Un article paru dans le numéro de novembre 2006 de la revue CITROUILLE. Il reste, hélas! bien d'actualité!


Je n’irai pas jouer de la flûte à Hamelin de Patrice Favaro

 

 

La question récurrente dans tout dialogue avec des enfants est bien sûr l’inévitable pourquoi des choses formulé (et martelé parfois avec tant d’obstination) à l’endroit de l’adulte. Ce pourquoi est essentiel à leur compréhension du monde, à l’image qu’ils vont s’en faire. Devenu adulte, chacun devrait continuer à pratiquer ce questionnement salutaire. À l’oublier, on risque la léthargie de l’esprit… et de la léthargie à l’état létal : la distance est infime !

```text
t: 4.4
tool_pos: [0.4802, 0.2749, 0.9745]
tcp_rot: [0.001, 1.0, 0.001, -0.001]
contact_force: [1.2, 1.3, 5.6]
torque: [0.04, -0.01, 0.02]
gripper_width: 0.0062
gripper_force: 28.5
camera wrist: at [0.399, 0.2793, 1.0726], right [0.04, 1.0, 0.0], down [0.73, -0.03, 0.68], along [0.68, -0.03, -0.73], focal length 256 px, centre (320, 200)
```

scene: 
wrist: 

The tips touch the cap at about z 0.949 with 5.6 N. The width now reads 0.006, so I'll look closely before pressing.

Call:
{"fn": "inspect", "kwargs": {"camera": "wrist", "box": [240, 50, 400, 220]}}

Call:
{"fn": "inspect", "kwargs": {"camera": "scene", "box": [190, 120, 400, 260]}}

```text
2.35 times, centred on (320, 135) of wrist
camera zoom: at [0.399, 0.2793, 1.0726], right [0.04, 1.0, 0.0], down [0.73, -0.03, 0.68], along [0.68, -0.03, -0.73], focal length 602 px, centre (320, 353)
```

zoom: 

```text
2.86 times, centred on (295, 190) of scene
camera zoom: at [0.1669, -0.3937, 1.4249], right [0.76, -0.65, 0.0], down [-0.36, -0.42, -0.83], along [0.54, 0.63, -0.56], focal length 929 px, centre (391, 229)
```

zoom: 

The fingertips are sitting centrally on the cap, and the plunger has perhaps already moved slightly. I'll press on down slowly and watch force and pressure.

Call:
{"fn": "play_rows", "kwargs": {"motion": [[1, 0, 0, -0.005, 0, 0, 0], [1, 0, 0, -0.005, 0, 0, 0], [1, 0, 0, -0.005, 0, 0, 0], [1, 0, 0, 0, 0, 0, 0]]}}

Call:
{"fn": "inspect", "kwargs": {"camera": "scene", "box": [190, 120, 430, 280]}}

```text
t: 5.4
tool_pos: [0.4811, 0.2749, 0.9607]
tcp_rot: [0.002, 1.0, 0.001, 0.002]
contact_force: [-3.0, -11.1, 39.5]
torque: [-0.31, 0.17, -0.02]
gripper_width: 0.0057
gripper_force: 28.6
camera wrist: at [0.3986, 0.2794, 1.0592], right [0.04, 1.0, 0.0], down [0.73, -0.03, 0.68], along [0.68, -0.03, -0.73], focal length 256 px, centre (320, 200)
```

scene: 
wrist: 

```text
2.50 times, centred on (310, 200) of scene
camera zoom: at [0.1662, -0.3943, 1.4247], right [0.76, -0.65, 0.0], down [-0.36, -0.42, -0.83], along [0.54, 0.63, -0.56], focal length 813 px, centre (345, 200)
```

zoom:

« Écrire, c’est organiser le chaos »

La phrase est de R.L. Stevenson, et je l’ai faite mienne depuis longtemps. Oui, pourquoi écrire, écrire pour soi et pour l’autre (et plus encore si cet autre est un enfant, un adolescent), si ce n’est afin d’essayer d’organiser le chaos du monde qui nous entoure, de celui qui nous habite, et tenter de donner à tout cela un début de sens ? Parce que c’est bien ainsi que le monde se manifeste à nous chaque seconde si l’on accepte de le regarder en face : chaotique et violent. Avec un peu de chance, et surtout à condition de grandir dans une famille aisée et dans le monde occidental, l’expérience de cette brutalité se fera le plus souvent « à distance » et à travers le filtre des images. Pour le plus grand nombre d’enfants sur cette planète, c’est directement que se fera la confrontation à cette réalité. Être un enfant de Cana au Sud Liban ou un petit Français regardant les images de Cana au J.T. offre un point de vue radicalement différent sur la vie, faut-il le rappeler ?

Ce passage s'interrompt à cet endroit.